┌─ COLLECTED DATA

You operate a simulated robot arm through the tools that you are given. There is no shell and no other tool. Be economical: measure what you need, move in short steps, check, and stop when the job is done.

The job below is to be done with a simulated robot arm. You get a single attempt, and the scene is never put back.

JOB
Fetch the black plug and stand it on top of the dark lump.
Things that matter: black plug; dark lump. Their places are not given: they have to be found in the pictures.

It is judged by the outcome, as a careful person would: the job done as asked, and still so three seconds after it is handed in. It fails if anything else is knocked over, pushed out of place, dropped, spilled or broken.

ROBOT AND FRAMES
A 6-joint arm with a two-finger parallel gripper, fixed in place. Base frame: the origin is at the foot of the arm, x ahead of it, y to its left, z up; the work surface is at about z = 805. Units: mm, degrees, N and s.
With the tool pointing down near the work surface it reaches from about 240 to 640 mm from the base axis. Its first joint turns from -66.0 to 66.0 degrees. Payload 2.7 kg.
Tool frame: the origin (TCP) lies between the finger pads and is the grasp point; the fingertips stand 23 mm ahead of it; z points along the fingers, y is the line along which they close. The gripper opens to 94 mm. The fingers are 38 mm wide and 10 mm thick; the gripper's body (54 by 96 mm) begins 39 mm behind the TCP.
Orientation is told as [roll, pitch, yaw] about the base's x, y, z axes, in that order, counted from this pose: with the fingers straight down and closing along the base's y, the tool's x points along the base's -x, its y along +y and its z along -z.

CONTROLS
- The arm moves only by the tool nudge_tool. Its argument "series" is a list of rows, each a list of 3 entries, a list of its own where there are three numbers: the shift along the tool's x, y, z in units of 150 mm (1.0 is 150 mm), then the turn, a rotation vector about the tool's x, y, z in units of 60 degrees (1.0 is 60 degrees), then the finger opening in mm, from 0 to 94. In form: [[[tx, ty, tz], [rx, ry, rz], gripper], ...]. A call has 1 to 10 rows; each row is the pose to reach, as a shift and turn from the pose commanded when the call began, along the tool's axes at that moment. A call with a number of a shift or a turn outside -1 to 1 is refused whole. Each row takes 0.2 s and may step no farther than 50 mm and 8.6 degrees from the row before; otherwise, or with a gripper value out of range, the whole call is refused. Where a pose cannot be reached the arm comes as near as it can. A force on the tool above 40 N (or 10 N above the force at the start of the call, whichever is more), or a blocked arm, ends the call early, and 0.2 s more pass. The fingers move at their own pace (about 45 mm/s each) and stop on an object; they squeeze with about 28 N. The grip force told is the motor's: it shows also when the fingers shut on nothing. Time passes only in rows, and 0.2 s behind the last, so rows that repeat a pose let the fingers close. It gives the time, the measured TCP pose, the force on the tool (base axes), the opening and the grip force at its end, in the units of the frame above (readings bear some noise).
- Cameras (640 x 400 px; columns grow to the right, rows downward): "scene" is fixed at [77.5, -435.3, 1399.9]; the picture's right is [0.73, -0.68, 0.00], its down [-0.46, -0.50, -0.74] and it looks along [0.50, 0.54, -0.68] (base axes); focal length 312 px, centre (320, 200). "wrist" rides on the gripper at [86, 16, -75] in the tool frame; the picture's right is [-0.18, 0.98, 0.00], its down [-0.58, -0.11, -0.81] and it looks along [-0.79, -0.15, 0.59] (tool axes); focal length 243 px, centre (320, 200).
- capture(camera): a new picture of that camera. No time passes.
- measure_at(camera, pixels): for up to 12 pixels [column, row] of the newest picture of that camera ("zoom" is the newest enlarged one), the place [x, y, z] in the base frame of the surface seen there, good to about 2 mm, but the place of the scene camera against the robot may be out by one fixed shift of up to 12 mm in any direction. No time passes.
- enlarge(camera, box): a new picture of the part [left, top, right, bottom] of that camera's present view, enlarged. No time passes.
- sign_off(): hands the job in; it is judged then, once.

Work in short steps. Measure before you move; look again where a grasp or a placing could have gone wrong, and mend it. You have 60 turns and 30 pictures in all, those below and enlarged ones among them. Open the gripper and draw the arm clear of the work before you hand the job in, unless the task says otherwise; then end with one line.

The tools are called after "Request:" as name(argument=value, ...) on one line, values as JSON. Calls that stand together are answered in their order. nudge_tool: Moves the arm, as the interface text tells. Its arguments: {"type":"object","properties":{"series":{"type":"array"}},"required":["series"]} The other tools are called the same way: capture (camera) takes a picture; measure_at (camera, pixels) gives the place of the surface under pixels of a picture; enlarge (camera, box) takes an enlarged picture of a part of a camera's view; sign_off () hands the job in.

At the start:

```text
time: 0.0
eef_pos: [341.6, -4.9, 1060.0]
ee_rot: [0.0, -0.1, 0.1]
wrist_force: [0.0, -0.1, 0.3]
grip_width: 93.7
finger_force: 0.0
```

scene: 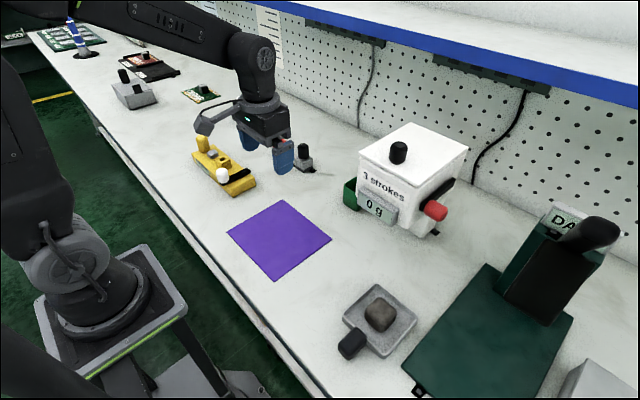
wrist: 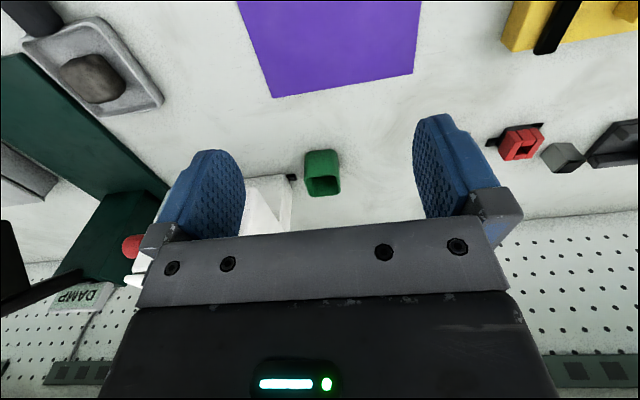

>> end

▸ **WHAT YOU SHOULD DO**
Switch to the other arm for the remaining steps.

└─

▸ **WHAT YOU SHOULD DO**
Find and copy each line above that includes the string "plug".

▸ **SOLVED EXERCISE**
Fetch the black plug and stand it on top of the dark lump.
Things that matter: black plug; dark lump. Their places are not given: they have to be found in the pictures.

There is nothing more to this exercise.